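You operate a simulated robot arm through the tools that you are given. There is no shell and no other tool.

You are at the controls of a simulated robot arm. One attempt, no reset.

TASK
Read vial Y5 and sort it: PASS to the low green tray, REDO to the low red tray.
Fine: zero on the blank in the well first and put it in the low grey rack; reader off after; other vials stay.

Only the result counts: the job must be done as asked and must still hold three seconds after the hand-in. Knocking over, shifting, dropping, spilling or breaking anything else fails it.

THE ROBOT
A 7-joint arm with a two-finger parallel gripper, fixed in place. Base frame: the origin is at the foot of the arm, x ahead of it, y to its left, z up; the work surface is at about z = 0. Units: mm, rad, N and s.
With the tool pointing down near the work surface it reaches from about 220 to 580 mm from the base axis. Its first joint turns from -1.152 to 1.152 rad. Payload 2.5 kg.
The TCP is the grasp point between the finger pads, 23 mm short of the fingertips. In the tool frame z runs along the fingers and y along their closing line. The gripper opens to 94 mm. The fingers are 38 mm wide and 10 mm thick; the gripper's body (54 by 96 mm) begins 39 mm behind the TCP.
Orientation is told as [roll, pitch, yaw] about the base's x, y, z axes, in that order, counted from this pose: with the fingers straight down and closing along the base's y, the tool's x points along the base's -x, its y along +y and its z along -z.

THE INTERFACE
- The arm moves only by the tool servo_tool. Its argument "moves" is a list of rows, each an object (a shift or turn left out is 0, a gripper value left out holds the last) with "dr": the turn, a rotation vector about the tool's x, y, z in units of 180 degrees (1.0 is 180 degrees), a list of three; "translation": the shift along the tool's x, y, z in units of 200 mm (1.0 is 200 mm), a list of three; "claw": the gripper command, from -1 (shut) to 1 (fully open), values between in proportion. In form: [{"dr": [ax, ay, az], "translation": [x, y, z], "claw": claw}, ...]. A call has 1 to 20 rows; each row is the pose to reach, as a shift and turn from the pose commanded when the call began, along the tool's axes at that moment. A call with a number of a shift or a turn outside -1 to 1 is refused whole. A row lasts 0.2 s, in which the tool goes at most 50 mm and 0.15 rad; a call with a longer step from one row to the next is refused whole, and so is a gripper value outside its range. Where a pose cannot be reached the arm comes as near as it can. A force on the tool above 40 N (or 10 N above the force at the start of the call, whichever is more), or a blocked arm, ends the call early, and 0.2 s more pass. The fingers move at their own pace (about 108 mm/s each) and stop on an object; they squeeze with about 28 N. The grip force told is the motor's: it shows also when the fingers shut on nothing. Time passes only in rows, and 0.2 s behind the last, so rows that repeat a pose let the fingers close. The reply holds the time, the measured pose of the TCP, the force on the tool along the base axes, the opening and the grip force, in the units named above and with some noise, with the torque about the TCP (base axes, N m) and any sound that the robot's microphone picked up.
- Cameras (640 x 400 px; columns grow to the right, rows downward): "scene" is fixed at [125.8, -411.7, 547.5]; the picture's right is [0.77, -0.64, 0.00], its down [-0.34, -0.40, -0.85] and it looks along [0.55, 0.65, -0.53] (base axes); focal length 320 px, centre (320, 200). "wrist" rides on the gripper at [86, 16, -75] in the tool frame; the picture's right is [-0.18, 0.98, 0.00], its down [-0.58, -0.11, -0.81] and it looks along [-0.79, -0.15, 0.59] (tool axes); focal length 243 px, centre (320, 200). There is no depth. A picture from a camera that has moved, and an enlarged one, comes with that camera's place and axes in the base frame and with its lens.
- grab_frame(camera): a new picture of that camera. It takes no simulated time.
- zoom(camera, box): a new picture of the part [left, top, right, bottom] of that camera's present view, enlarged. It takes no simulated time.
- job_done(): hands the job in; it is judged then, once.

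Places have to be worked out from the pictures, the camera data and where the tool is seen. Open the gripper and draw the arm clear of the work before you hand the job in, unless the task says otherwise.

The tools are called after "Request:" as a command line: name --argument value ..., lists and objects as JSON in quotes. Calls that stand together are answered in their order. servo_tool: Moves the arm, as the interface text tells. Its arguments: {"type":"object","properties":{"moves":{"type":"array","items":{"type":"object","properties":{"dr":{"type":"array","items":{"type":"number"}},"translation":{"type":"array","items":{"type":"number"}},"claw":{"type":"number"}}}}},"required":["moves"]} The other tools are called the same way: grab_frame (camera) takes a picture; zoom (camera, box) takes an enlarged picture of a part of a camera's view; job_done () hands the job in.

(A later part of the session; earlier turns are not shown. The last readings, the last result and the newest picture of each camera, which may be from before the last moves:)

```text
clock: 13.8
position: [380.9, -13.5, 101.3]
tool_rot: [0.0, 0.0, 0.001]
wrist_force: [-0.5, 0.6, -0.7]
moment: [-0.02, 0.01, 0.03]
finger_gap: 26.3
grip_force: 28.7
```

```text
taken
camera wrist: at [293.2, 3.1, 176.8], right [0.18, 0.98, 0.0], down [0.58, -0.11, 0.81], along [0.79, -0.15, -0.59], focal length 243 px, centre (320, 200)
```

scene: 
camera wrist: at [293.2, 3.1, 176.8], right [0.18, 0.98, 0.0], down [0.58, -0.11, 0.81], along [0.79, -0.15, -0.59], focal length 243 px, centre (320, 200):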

——

=== Exercise brief ===
Please reproduce every line of the material word for word. Format the lines as a JSON array of strings and drop empty lines.

=== Task response ===
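[
  "You operate a simulated robot arm through the tools that you are given. There is no shell and no other tool.",
  "You are at the controls of a simulated robot arm. One attempt, no reset.",
  "TASK",
  "Read vial Y5 and sort it: PASS to the low green tray, REDO to the low red tray.",
  "Fine: zero on the blank in the well first and put it in the low grey rack; reader off after; other vials stay.",
  "Only the result counts: the job must be done as asked and must still hold three seconds after the hand-in. Knocking over, shifting, dropping, spilling or breaking anything else fails it.",
  "THE ROBOT",
  "A 7-joint arm with a two-finger parallel gripper, fixed in place. Base frame: the origin is at the foot of the arm, x ahead of it, y to its left, z up; the work surface is at about z = 0. Units: mm, rad, N and s.",
  "With the tool pointing down near the work surface it reaches from about 220 to 580 mm from the base axis. Its first joint turns from -1.152 to 1.152 rad. Payload 2.5 kg.",
  "The TCP is the grasp point between the finger pads, 23 mm short of the fingertips. In the tool frame z runs along the fingers and y along their closing line. The gripper opens to 94 mm. The fingers are 38 mm wide and 10 mm thick; the gripper's body (54 by 96 mm) begins 39 mm behind the TCP.",
  "Orientation is told as [roll, pitch, yaw] about the base's x, y, z axes, in that order, counted from this pose: with the fingers straight down and closing along the base's y, the tool's x points along the base's -x, its y along +y and its z along -z.",
  "THE INTERFACE",
  "- The arm moves only by the tool servo_tool. Its argument \"moves\" is a list of rows, each an object (a shift or turn left out is 0, a gripper value left out holds the last) with \"dr\": the turn, a rotation vector about the tool's x, y, z in units of 180 degrees (1.0 is 180 degrees), a list of three; \"translation\": the shift along the tool's x, y, z in units of 200 mm (1.0 is 200 mm), a list of three; \"claw\": the gripper command, from -1 (shut) to 1 (fully open), values between in proportion. In form: [{\"dr\": [ax, ay, az], \"translation\": [x, y, z], \"claw\": claw}, ...]. A call has 1 to 20 rows; each row is the pose to reach, as a shift and turn from the pose commanded when the call began, along the tool's axes at that moment. A call with a number of a shift or a turn outside -1 to 1 is refused whole. A row lasts 0.2 s, in which the tool goes at most 50 mm and 0.15 rad; a call with a longer step from one row to the next is refused whole, and so is a gripper value outside its range. Where a pose cannot be reached the arm comes as near as it can. A force on the tool above 40 N (or 10 N above the force at the start of the call, whichever is more), or a blocked arm, ends the call early, and 0.2 s more pass. The fingers move at their own pace (about 108 mm/s each) and stop on an object; they squeeze with about 28 N. The grip force told is the motor's: it shows also when the fingers shut on nothing. Time passes only in rows, and 0.2 s behind the last, so rows that repeat a pose let the fingers close. The reply holds the time, the measured pose of the TCP, the force on the tool along the base axes, the opening and the grip force, in the units named above and with some noise, with the torque about the TCP (base axes, N m) and any sound that the robot's microphone picked up.",
  "- Cameras (640 x 400 px; columns grow to the right, rows downward): \"scene\" is fixed at [125.8, -411.7, 547.5]; the picture's right is [0.77, -0.64, 0.00], its down [-0.34, -0.40, -0.85] and it looks along [0.55, 0.65, -0.53] (base axes); focal length 320 px, centre (320, 200). \"wrist\" rides on the gripper at [86, 16, -75] in the tool frame; the picture's right is [-0.18, 0.98, 0.00], its down [-0.58, -0.11, -0.81] and it looks along [-0.79, -0.15, 0.59] (tool axes); focal length 243 px, centre (320, 200). There is no depth. A picture from a camera that has moved, and an enlarged one, comes with that camera's place and axes in the base frame and with its lens.",
  "- grab_frame(camera): a new picture of that camera. It takes no simulated time.",
  "- zoom(camera, box): a new picture of the part [left, top, right, bottom] of that camera's present view, enlarged. It takes no simulated time.",
  "- job_done(): hands the job in; it is judged then, once.",
  "Places have to be worked out from the pictures, the camera data and where the tool is seen. Open the gripper and draw the arm clear of the work before you hand the job in, unless the task says otherwise.",
  "The tools are called after \"Request:\" as a command line: name --argument value ..., lists and objects as JSON in quotes. Calls that stand together are answered in their order. servo_tool: Moves the arm, as the interface text tells. Its arguments: {\"type\":\"object\",\"properties\":{\"moves\":{\"type\":\"array\",\"items\":{\"type\":\"object\",\"properties\":{\"dr\":{\"type\":\"array\",\"items\":{\"type\":\"number\"}},\"translation\":{\"type\":\"array\",\"items\":{\"type\":\"number\"}},\"claw\":{\"type\":\"number\"}}}}},\"required\":[\"moves\"]} The other tools are called the same way: grab_frame (camera) takes a picture; zoom (camera, box) takes an enlarged picture of a part of a camera's view; job_done () hands the job in.",
  "(A later part of the session; earlier turns are not shown. The last readings, the last result and the newest picture of each camera, which may be from before the last moves:)",
  "```text",
  "clock: 13.8",
  "position: [380.9, -13.5, 101.3]",
  "tool_rot: [0.0, 0.0, 0.001]",
  "wrist_force: [-0.5, 0.6, -0.7]",
  "moment: [-0.02, 0.01, 0.03]",
  "finger_gap: 26.3",
  "grip_force: 28.7",
  "```",
  "```text",
  "taken",
  "camera wrist: at [293.2, 3.1, 176.8], right [0.18, 0.98, 0.0], down [0.58, -0.11, 0.81], along [0.79, -0.15, -0.59], focal length 243 px, centre (320, 200)",
  "```",
  "scene: ",
  "camera wrist: at [293.2, 3.1, 176.8], right [0.18, 0.98, 0.0], down [0.58, -0.11, 0.81], along [0.79, -0.15, -0.59], focal length 243 px, centre (320, 200):"
]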